6.17.2012

lost&found.

It's okay to be self indulgent once or twice in a while.
Why yes, I just happen to be careening about in my closet rummaging for the best possible five work outfits for my last week of work when I realized that I had the ultimate schoolgirl cute uniform just waiting to be paired: my new blue blazer (with sweet green lining) and my blue flouncy skirt from a few years ago that I don't wear nearly often enough. The color isn't exactly the same blue but it's so close and in pictures, it looks the same enough to make me quite pleased. Added my awesome western tie to the mix, my go-to fedora from freshman year of college & my old Starbucks barrista polo (which actually has a zip collar, pretty random) and I was completely on outfit cloud 9. Seriously. Picture me, walking along the streets of Israel and bringing some style to the Vogue-less country. Giggling and joking in Hebrew while clutching my books to my chest. It's starting to kind of come together.
Yes, a lot has been lost since February, when I got home from my first trip to Israel.
Heck, a lot has been lost since March.
A lot is being lost everyday between my spent paychecks and my painfully in depth purging of Everything I Own.
How do you really know when to say goodbye to stuffed animals, photographs, Converse you've had since eighth grade, college textbooks you'll read One Day, jewelry you made in summer camp?
It's a really tough sometimes and there regrets to deal with.
At the same time though, it's always nice knowing that no matter what, at the end of It All, these things are just things and this stuff is just stuff.
I know it sounds like a crazy goal but I am tempted to challenge myself to be the one going to Arizona (and Israel) with the least amount of baggage, both physically and emotionally.

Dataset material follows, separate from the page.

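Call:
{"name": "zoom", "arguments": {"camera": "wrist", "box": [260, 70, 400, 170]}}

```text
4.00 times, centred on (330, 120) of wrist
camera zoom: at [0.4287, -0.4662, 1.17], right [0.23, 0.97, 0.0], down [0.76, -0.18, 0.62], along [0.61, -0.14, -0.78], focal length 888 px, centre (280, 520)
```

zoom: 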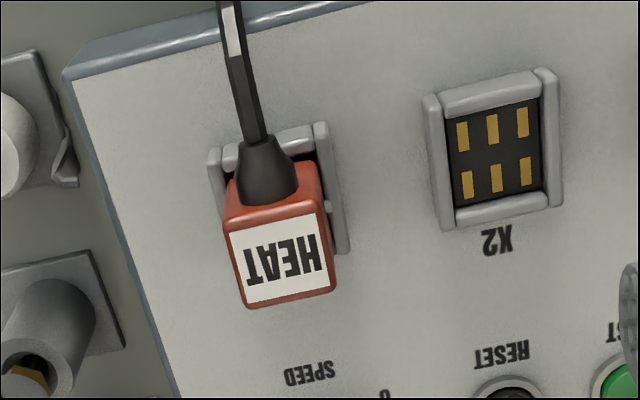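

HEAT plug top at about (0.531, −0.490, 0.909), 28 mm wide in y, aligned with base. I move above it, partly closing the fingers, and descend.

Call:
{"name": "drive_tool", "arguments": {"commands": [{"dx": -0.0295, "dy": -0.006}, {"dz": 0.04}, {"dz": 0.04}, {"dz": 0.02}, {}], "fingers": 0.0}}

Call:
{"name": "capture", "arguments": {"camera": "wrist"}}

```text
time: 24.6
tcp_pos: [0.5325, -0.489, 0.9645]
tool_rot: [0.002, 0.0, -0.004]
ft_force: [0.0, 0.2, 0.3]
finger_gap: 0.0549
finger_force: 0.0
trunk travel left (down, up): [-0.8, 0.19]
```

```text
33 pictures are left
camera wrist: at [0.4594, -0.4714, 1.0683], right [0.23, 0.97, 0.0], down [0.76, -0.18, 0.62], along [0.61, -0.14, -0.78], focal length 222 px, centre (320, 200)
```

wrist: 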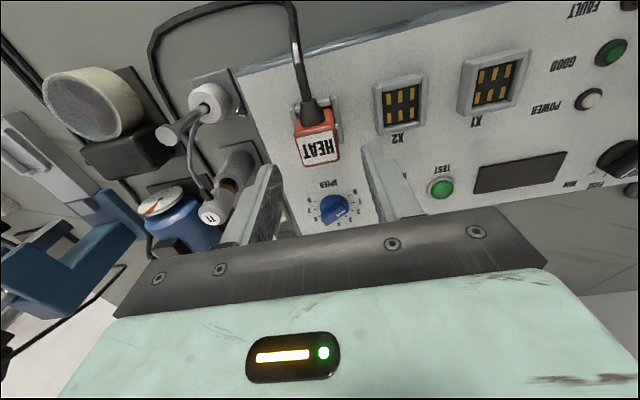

One of the hardest things I've had to do this month was to leave my eyedoctors behind.
Do you have any idea how much trouble I have trusting people? Especially doctors that are going to cut me open and fiddle about with my optic stems. Or whatever lurks behind my glasses.

Lost: glasses in a parking lot, several friends, calmness, oodles of money spent, the physical mementos that couldn't fit in my Lisa Frank folder or memory shoe box.

Found: excitement for travel, a thrill about independence, my style groove, inspiration to write several chapters a week, new friends, a shifting notion of home, the comfort of water.


That's pretty much all my poetic ranting for now.
I think June is going to be the month of self reflection because I'm literally moving in mere weeks and I'm no longer as afraid of what I'll find when I unlock the door to the word Home.

Probably doesn't make sense to you, but it makes sense to me...I can be a bit riddle(culous okay okay I'll stop) sometimes.

What have you lost & found these past few months?
I hope you find more than you lose and you lose what you need to lose in order to grow.
xx

1 comment:

Amber said...

giving away things is hard for me too. I still have stuffed animals and old beat up tee shirts from long long ago that I cant part with because they have sentimental meaning to me.